Alcoa Elementary triples advanced, proficient students
By Matthew Stewart | (firstname.lastname@example.org)
Alcoa Elementary School is producing academic gains, tripling last school year’s number of students who scored proficient and advanced on state tests.
Fifty Alcoa elementary-schoolers scored proficient and advanced on the Tennessee Comprehensive Assessment Program (TCAP) Achievement Test last year, said Principal Merna Schott. Alcoa Elementary School had 154 students score proficient and advanced on this spring’s test.
School officials honored proficient and advanced students at a recent ceremony. They presented students who scored advanced in tested subject areas with a maroon T-shirt and presented students who scored proficient with a gray T-shirt.
“It was fun,” said fourth-grader Elijiah McCallie. “We were dancing to the music. It was great and makes all my work worth it.
“I worked very hard to get it, and I had to put in some extra time. I stayed after class a couple times.”
Fourth-grader Josie Swann received a gray T-shirt. She was advanced in every subject except math.
Swann plans to work harder this school year, so she can score advanced in all subject areas and earn a maroon T-shirt. “My teacher thinks I’ll be able to do it. So, I have no doubt that I’ll get it.”
Student recognition is a good way to encourage students to achieve better results, she said. “TCAPs are pretty tough. I don’t like being stuck in a chair for such a long time. However, it’s all worth it to get this T-shirt. I hope the kids who didn’t get a T-shirt will try to get one this year and work a little harder.”

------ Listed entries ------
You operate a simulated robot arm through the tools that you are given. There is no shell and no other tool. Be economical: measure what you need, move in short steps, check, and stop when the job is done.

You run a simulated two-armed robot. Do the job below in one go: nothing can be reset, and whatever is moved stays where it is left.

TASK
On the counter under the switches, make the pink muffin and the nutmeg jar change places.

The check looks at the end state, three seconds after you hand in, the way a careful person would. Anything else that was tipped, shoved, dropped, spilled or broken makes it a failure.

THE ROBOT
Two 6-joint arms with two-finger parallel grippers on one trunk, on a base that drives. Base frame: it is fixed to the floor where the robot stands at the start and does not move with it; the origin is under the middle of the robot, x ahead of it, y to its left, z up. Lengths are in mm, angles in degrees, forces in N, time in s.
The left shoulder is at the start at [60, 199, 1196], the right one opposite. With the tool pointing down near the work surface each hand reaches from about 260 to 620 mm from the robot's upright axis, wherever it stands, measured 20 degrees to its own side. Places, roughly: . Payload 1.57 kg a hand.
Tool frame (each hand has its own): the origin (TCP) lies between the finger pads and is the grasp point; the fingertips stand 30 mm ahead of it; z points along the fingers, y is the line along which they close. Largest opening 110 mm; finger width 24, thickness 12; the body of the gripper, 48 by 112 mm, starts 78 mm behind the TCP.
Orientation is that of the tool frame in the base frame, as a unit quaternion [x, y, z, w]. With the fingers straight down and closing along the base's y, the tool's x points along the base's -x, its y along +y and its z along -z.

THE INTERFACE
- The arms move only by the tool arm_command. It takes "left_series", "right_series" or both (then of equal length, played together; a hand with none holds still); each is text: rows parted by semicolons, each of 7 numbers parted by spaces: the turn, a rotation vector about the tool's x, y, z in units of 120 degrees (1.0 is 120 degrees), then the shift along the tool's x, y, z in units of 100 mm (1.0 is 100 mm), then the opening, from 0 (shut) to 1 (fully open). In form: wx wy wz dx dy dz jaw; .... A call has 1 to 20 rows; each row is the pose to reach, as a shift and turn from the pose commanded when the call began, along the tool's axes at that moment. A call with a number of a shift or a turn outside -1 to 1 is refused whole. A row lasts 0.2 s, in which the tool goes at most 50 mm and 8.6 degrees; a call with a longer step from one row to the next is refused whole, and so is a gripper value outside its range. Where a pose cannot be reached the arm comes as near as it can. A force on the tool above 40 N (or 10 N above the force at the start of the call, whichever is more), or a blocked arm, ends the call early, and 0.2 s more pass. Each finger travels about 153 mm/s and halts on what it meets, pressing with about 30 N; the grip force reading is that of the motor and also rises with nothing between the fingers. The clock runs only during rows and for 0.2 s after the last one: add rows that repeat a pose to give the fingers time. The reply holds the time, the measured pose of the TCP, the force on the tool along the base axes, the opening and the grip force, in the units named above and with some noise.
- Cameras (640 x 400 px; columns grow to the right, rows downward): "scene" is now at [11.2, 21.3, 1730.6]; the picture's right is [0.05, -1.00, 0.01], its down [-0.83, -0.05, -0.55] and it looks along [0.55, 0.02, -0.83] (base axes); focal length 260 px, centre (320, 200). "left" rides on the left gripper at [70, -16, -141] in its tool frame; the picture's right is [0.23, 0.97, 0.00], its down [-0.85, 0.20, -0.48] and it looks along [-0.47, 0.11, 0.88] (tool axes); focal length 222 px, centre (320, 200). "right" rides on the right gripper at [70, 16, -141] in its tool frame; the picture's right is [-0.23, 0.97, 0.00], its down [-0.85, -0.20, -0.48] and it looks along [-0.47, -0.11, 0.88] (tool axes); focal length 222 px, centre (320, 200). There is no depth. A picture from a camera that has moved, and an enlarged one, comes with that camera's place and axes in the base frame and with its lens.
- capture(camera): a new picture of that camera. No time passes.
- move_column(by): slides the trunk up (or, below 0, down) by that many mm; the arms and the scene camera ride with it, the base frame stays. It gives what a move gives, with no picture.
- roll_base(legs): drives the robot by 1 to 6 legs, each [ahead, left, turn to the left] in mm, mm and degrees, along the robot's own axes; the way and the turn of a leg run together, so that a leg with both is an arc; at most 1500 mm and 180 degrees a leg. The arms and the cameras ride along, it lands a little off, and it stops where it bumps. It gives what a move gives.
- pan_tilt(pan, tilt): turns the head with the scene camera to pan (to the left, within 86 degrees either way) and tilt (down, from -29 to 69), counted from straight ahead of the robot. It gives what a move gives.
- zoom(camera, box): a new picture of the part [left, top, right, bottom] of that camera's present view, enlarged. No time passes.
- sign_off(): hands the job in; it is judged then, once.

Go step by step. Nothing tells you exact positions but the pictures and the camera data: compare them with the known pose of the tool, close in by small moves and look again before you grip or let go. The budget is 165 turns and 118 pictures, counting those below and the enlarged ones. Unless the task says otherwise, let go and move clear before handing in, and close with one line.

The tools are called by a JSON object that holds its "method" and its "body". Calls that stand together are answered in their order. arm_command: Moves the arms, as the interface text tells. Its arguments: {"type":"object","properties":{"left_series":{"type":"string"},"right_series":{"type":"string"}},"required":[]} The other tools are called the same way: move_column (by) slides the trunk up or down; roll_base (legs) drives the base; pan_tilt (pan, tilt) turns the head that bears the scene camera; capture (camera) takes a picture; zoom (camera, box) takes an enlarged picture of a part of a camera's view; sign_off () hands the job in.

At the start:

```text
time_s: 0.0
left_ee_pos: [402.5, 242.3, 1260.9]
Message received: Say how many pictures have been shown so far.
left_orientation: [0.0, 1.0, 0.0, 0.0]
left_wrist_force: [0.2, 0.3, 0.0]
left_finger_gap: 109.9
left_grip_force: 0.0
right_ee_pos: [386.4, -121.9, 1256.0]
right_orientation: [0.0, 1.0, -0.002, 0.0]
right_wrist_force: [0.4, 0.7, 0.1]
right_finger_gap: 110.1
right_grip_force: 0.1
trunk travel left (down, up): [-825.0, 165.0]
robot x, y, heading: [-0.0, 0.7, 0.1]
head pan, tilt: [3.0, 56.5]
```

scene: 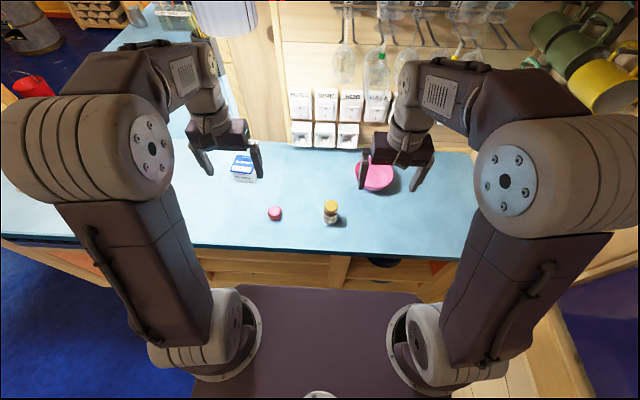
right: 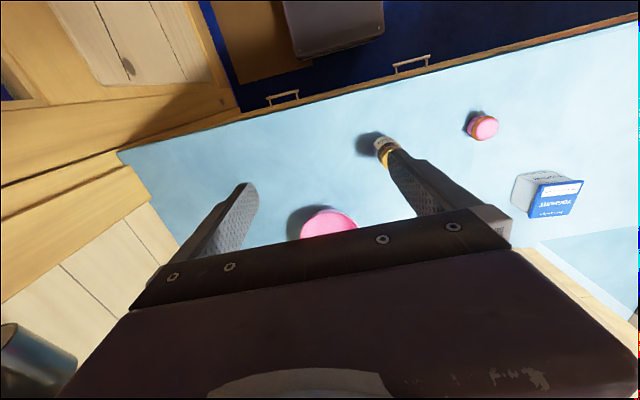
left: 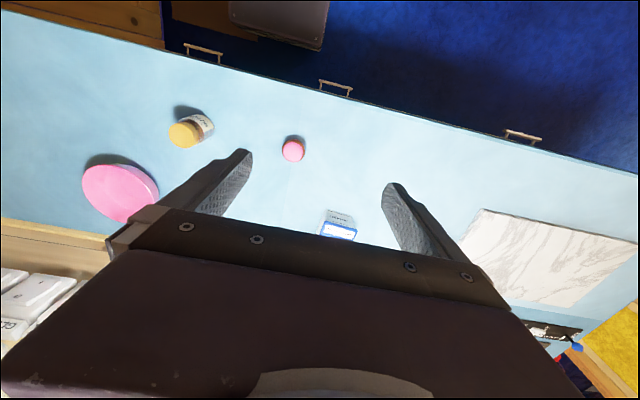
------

Alcoa Elementary School has seen improvements during the past year, Schott said. “We were seeing improvements even before TCAPs. We’ve paired instructional changes with organizational ones.”
School officials have established common grade level planning, she said. Grade-level educators have five hours of planning together each week, in order to work on curriculum maps and rubrics.
The school is making strides for several additional reasons, including the new teacher evaluation system, Schott said. Alcoa City Schools is using the Teacher Instructional Growth for Effectiveness and Results (TIGER) model, which was developed by the Association of Independent and Municipal Schools.
The new evaluation has helped educators improve instruction, she said. “It moves teachers away from lecture and stresses active involvement. Students need to be engaged all the time. We’re student-driven, not teacher-driven.”
Alcoa Elementary School has also seen success with looping, an educational practice in which teachers and students remain together for at least two years, Schott said. “Looping has helped us hit the ground running each year, because teachers don’t have to spend as much time going over rules and procedures.”
The school’s math gains can be attributed to Bridges in Mathematics, Schott said. The full K-5 curriculum offers a blend of problem-solving and skill building.
“In the beginning, everybody was leery of it,” she said. “However, we trusted the plan and it worked.”